━━━ Selected passage
Friday, 2 October 2015

makalah filsafat pendidikan islam - EPISTEMOLOGI FILSAFAT PENDIDIKAN

EPISTEMOLOGI
FILSAFAT PENDIDIKAN





Disusun oleh:

1.      Mutmainah                      202109386
2.      Puji Lestari                      202109400
3.      Puji Ayu Mahlia Alba     202109405
4.      Alfa Nafisatus Zuhro      202109408
5.      M Kamal                         202109372



BAB I
PENDAHULUAN

A.      Latar Belakang
Ada dua dimensi dalam kajian filsafat pendidikan Islam yaitu dimensi makro dan dimensi mikro, adapun dimensi makro filsafat pendidikan Islam ini diantaranya membahas tentang epistemologi.
Ilmu merupakan pengetahuan pengetahuan yang mempunyai karakteristik tersendiri. Pengetahuan mempunyai berbagai cabang pengetahuan dan ilmu merupakan salah satu cabang pengetahuan tersebut. Karakteristik keilmuan itulah yang mencirikan hakikat keilmuan dan sekaligus membedakan ilmu dari berbagai cabang pengetahuan lainnya.
Dalam epistemologi yang paling mendasar untuk dibicarakan adalah apa yang menjadi sumber pengetahuan, bagaimana struktur pengetahuan yang dimana hal ini akan berkaitan dengan macam/jenis pengetahuan dan bagaimana kita dapat memperoleh pengetahuan tersebut.
━━━━━━
━━━ Data lines
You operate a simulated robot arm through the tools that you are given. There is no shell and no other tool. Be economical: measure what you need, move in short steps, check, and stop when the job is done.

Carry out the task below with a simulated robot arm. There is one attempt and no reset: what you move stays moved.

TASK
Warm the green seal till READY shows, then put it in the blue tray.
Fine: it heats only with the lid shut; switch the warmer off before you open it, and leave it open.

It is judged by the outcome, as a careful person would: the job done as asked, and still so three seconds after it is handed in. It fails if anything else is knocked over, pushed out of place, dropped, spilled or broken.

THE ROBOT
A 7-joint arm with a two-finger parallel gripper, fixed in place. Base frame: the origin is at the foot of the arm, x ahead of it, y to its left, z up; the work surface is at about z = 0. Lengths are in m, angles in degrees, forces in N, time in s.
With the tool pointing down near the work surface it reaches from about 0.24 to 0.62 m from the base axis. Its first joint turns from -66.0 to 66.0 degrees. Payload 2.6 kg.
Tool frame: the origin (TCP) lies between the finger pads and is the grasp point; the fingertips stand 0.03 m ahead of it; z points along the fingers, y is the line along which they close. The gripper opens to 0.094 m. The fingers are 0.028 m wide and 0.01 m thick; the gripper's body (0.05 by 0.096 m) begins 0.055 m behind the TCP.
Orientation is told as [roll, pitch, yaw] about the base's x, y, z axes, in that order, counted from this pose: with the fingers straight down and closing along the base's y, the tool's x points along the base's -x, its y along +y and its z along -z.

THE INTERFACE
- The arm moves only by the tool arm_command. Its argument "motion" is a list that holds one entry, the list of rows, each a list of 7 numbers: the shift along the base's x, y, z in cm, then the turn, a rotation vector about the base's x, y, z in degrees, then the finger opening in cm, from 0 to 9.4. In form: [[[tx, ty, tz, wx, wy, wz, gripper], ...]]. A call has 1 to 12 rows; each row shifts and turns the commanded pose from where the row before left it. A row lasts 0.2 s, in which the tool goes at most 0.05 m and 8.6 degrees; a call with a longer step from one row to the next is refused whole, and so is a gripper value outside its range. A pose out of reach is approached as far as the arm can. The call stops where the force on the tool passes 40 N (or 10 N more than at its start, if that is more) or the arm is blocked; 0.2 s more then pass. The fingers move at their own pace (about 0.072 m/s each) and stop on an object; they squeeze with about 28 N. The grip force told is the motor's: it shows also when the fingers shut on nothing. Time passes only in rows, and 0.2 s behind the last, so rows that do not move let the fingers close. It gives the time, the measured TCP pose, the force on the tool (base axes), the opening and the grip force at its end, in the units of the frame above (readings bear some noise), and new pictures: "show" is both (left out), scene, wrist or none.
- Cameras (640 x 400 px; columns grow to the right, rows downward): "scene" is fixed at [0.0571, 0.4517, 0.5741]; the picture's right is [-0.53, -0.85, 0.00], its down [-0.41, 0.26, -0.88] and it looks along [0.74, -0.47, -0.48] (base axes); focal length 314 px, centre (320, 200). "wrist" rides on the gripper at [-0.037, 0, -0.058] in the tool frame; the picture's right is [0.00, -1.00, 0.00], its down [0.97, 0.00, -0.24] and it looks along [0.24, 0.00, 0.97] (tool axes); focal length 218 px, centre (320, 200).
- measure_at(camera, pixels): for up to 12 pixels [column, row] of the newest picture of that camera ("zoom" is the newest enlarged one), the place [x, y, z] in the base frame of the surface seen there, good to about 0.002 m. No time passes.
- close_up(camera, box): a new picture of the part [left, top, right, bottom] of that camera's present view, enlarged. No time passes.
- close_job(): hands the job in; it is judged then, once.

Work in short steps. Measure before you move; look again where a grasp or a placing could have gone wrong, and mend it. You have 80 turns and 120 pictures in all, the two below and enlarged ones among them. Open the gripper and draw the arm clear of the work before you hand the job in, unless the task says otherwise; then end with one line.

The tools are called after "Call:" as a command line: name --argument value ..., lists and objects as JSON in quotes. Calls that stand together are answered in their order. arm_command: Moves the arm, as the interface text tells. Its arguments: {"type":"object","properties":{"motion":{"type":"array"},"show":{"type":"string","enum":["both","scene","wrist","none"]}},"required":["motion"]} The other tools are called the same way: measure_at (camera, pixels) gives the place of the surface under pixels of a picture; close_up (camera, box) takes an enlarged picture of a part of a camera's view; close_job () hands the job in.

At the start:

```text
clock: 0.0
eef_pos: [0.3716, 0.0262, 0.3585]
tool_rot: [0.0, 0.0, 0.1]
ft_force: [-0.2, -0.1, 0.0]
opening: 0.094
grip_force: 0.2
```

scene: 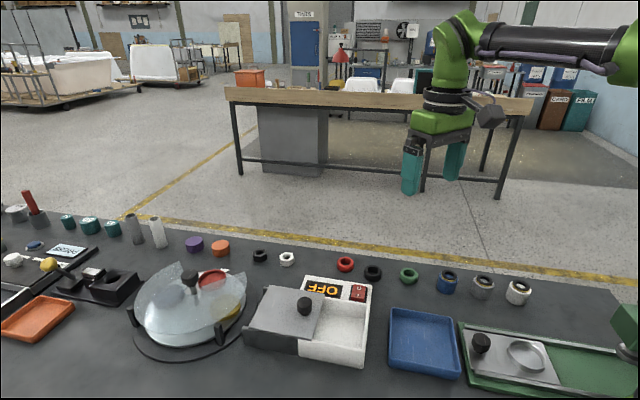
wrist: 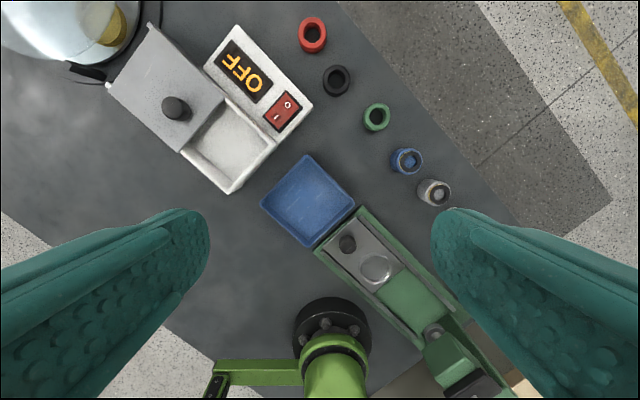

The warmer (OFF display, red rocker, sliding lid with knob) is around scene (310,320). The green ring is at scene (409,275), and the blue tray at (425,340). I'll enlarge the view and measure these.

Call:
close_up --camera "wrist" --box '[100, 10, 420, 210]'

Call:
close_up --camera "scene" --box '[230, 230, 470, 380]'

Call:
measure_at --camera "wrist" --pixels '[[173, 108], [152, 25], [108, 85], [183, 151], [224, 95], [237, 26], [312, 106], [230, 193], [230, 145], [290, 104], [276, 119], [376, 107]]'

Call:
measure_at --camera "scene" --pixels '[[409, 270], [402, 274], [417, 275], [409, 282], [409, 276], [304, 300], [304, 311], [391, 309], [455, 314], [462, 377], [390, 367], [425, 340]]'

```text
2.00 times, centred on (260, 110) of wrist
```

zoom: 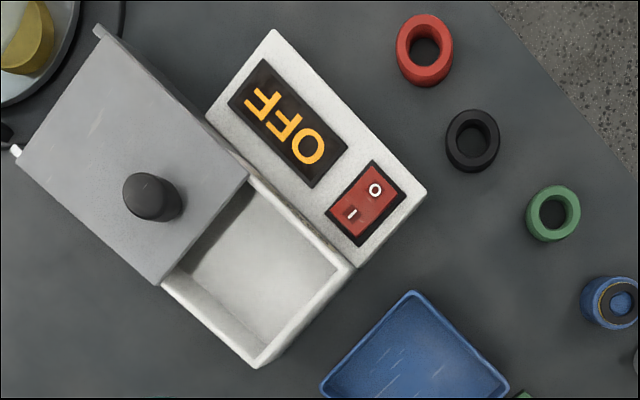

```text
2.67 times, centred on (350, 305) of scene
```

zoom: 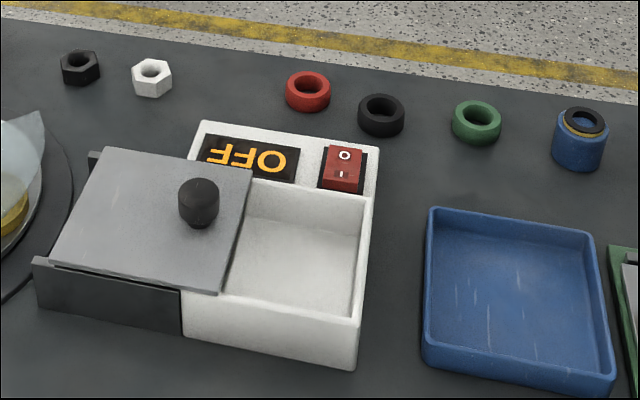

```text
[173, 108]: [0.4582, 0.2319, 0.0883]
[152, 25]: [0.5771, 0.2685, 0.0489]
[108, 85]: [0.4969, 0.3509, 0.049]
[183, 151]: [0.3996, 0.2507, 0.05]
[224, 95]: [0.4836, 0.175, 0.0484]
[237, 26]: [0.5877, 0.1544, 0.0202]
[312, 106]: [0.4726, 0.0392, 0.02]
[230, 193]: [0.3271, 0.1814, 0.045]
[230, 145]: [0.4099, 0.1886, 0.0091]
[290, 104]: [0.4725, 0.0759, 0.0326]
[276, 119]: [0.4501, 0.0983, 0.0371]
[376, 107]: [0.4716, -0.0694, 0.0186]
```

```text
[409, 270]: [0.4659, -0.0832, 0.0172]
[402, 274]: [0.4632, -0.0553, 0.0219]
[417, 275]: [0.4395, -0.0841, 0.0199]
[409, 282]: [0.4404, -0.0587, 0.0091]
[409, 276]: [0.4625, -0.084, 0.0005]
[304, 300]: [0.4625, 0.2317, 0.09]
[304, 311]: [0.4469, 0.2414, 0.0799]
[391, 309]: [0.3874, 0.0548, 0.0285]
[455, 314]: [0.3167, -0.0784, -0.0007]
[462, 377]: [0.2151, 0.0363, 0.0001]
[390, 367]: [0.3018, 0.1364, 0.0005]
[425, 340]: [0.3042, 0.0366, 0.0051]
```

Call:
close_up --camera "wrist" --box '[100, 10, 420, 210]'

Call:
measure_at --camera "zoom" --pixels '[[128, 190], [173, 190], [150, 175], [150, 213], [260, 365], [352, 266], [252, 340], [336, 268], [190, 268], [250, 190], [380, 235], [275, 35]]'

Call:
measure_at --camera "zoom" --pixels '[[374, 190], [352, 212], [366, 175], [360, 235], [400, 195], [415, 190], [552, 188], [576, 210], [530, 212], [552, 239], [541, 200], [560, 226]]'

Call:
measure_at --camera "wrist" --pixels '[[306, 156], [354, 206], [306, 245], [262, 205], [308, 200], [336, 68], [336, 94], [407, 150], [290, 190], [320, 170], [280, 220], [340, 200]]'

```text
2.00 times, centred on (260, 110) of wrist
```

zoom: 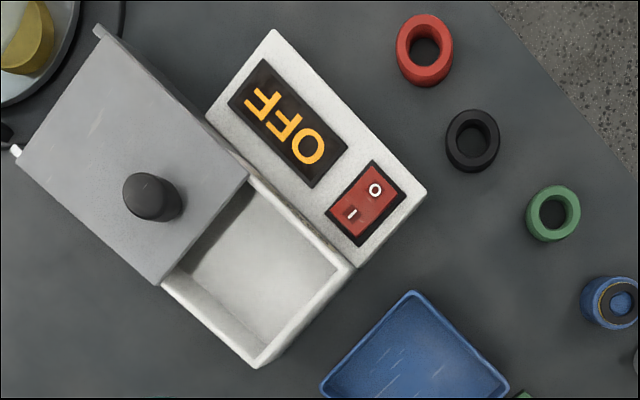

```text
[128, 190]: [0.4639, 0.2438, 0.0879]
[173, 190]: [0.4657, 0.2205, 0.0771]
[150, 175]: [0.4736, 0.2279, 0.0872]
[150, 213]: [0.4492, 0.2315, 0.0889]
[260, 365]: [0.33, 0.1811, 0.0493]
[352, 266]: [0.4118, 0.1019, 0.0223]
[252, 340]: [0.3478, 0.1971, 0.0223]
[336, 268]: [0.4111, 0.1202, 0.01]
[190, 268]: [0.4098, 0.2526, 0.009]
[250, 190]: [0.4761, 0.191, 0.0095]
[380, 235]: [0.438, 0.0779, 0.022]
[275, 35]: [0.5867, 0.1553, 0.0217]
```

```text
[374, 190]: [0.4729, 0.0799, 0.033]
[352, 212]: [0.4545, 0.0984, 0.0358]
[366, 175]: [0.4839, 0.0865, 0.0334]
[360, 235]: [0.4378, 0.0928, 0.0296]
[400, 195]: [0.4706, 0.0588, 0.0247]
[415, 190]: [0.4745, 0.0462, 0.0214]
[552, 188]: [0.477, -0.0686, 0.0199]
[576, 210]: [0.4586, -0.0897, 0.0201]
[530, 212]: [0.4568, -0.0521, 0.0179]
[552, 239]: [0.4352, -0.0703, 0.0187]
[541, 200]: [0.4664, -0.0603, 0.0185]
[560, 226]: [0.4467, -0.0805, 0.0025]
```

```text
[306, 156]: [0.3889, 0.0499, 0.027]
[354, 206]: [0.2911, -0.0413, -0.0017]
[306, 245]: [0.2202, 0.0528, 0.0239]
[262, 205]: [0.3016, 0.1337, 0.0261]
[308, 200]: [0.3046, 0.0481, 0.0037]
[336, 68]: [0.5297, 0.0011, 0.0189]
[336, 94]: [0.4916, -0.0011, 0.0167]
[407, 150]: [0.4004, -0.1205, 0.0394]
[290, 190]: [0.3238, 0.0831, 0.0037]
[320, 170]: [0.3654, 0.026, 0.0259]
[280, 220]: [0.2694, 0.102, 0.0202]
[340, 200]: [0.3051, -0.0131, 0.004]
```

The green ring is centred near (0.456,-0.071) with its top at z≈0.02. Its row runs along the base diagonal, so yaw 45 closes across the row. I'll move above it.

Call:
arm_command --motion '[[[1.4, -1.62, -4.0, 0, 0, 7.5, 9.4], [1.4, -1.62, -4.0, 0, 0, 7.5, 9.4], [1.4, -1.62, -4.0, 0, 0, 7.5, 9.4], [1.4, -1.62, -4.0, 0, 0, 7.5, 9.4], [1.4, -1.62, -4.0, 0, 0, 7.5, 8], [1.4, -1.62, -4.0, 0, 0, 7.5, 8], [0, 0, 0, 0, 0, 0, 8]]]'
━━━━━━
━━━ Data lines
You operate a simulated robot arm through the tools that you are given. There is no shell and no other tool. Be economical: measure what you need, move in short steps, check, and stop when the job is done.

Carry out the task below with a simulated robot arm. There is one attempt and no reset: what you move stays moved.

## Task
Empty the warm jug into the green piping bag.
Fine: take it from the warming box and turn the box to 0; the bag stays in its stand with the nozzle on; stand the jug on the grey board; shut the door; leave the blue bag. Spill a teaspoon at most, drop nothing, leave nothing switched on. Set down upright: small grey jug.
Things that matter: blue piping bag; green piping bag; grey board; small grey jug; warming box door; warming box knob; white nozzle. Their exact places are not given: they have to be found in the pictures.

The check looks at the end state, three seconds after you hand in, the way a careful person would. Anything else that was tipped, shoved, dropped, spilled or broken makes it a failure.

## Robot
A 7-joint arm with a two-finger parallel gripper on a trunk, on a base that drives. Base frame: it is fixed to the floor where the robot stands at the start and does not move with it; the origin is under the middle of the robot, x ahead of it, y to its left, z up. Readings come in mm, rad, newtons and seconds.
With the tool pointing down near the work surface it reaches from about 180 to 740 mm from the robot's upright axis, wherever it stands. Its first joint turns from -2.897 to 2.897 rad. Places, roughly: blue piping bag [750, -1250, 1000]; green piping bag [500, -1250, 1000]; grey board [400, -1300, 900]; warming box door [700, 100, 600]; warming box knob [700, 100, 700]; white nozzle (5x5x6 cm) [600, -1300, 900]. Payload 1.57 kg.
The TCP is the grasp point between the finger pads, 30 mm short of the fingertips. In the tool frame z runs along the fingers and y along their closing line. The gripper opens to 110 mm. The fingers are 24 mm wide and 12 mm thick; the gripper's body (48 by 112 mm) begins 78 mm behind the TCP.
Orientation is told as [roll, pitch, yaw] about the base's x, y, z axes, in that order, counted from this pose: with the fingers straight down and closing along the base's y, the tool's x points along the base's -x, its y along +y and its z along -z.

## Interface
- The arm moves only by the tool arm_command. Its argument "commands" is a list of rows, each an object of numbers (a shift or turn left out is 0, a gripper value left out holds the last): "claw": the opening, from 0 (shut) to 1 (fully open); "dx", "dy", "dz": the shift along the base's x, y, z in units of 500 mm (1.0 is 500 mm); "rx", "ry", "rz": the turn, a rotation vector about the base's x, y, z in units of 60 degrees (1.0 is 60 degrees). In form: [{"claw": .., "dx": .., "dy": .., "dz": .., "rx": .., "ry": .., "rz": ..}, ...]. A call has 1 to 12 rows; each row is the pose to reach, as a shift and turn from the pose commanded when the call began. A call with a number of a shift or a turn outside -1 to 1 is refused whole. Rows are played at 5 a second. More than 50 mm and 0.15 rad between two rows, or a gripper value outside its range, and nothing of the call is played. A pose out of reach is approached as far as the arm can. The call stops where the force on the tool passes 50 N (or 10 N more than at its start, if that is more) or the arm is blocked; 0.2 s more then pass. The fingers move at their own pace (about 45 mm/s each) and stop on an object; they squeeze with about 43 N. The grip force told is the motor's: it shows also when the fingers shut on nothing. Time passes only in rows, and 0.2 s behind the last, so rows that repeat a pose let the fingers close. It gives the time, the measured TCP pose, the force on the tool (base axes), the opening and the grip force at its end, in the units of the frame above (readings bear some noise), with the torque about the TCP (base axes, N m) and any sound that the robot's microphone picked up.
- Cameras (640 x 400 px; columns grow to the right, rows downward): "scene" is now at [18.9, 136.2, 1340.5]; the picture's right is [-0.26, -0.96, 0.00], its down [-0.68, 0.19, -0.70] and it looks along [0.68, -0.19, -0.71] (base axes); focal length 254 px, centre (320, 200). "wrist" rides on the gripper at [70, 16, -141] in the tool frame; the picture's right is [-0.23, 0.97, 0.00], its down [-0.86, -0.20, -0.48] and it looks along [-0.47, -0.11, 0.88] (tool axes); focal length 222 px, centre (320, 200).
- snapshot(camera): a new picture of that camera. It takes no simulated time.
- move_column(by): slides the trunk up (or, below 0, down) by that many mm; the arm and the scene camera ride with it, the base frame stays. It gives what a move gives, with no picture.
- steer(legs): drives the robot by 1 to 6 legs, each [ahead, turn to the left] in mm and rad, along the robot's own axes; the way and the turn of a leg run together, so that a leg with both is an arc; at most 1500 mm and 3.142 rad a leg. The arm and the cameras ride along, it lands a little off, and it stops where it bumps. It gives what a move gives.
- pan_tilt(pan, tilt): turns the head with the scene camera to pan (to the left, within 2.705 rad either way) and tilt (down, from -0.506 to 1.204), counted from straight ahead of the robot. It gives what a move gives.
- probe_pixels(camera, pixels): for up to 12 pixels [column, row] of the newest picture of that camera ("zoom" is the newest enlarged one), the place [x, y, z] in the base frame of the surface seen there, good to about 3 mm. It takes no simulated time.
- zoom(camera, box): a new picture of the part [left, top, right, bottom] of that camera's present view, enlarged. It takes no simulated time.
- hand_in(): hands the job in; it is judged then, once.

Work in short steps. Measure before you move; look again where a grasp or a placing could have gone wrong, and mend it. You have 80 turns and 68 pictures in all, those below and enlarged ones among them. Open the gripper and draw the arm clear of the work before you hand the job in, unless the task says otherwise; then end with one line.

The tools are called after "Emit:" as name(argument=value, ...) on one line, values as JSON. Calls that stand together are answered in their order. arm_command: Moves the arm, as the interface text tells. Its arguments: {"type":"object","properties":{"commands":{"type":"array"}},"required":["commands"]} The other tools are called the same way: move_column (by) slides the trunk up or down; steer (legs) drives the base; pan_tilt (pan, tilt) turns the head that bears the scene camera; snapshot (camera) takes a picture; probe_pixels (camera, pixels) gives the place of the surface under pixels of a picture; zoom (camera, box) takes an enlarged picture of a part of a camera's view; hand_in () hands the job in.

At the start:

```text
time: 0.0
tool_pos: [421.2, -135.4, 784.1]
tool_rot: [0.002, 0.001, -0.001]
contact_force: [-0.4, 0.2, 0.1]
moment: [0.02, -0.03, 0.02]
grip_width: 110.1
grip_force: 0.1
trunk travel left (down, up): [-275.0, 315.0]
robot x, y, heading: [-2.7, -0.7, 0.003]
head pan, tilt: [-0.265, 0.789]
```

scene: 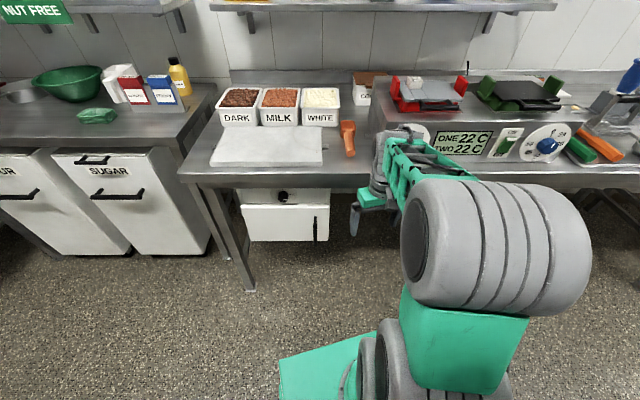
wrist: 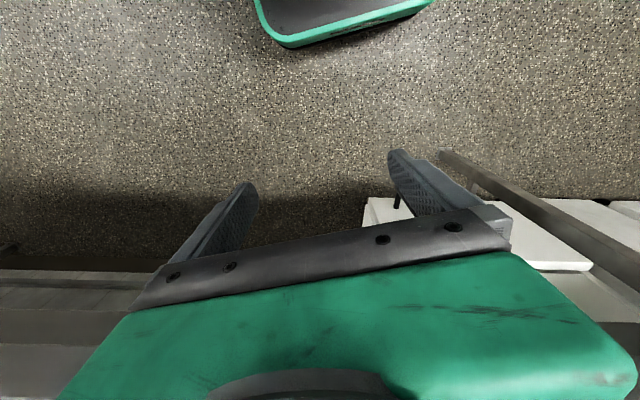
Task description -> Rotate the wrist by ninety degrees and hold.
━━━━━━
Task description -> Transcribe the selected passage beginning at "A.      Latar Belakang". Stop after "cabang pengetahuan lainnya.".

Response to the exercise ->
A.      Latar Belakang
Ada dua dimensi dalam kajian filsafat pendidikan Islam yaitu dimensi makro dan dimensi mikro, adapun dimensi makro filsafat pendidikan Islam ini diantaranya membahas tentang epistemologi.
Ilmu merupakan pengetahuan pengetahuan yang mempunyai karakteristik tersendiri. Pengetahuan mempunyai berbagai cabang pengetahuan dan ilmu merupakan salah satu cabang pengetahuan tersebut. Karakteristik keilmuan itulah yang mencirikan hakikat keilmuan dan sekaligus membedakan ilmu dari berbagai cabang pengetahuan lainnya.